Abstract

West Bengal in India and Bangladesh achieved remarkable successes in providing drinking water at low cost to the rural population through sinking of shallow tubewells in floodplain aquifers. Unfortunately arsenic contamination of shallow tubewell water in excess of the acceptable limit has become a major public health problem in both the countries. The contamination scenario in West Bengal and Bangladesh appears to be the worst detected so far worldwide, both in terms of area and population. The probable source of arsenic has been reported to be through geological formation. Thousands of people have already shown the symptoms of arsenic poisoning and several millions are at risk of arsenic contamination from drinking tubewell water. Arsenic toxicity has no known effective medicine for treatment, but drinking of arsenic–free water can help the arsenic–affected people to get rid of the symptoms of arsenic toxicity.

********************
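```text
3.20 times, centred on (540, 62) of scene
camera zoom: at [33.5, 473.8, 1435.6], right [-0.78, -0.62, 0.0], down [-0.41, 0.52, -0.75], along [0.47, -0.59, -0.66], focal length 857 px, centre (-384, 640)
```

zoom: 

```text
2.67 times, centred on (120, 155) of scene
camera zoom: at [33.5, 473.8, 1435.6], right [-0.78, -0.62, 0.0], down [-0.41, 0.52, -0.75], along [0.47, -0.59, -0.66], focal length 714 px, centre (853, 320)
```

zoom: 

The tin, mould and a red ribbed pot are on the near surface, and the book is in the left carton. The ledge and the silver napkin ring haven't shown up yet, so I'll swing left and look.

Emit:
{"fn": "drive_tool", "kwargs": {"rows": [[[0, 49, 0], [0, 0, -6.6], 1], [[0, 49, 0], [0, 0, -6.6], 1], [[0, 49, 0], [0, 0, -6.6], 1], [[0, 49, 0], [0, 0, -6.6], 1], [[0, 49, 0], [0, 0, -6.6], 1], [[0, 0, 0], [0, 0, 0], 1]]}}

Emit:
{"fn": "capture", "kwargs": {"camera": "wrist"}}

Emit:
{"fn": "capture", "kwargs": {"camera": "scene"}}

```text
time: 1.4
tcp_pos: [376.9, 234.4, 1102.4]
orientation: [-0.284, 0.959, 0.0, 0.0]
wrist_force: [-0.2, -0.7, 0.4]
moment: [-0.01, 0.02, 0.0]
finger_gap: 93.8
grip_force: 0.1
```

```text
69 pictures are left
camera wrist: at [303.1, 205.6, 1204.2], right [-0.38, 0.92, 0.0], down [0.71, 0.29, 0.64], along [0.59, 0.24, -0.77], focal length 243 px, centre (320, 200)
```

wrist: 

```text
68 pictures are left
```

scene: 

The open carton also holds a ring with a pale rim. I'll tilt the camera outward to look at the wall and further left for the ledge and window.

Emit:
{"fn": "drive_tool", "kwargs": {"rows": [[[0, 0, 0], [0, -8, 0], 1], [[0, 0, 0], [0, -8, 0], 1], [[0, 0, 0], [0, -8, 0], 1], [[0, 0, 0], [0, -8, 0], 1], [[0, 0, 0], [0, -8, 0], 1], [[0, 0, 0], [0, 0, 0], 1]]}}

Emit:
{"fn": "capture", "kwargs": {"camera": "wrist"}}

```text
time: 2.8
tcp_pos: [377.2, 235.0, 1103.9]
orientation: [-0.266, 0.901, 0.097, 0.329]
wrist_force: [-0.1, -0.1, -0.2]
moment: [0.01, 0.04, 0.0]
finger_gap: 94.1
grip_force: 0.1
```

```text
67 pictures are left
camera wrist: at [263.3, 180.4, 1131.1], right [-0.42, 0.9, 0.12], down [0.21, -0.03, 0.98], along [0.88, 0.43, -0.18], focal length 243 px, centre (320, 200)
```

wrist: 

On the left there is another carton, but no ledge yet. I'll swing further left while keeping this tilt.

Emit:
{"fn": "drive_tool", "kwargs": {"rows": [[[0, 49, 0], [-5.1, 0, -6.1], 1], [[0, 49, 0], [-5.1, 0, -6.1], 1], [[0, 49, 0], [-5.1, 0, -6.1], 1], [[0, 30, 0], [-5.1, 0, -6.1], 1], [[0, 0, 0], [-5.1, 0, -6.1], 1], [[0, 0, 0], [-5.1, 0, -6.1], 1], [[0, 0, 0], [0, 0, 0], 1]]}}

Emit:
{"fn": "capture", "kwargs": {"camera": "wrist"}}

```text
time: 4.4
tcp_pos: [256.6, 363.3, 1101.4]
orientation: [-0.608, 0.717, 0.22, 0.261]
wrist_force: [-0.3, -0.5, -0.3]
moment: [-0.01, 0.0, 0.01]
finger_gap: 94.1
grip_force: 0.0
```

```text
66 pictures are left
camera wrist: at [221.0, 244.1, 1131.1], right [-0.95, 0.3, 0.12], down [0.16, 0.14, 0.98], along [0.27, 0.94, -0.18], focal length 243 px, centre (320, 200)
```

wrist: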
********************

Hence, provision of arsenic–free water is urgently needed to mitigate arsenic toxicity and protection of health and well–being of rural people living in acute arsenic problem areas of Bangladesh and India. The most commonly used technologies include oxidation, co–precipitation and adsorption onto coagulated flocs, adsorption onto sorptive media, ion exchange resin, and membrane techniques. In this chapter the above methods have been discussed along with a very low–cost adsorbent called CalSiCO developed in our laboratory at the Indian Institute of Technology, Kharagpur.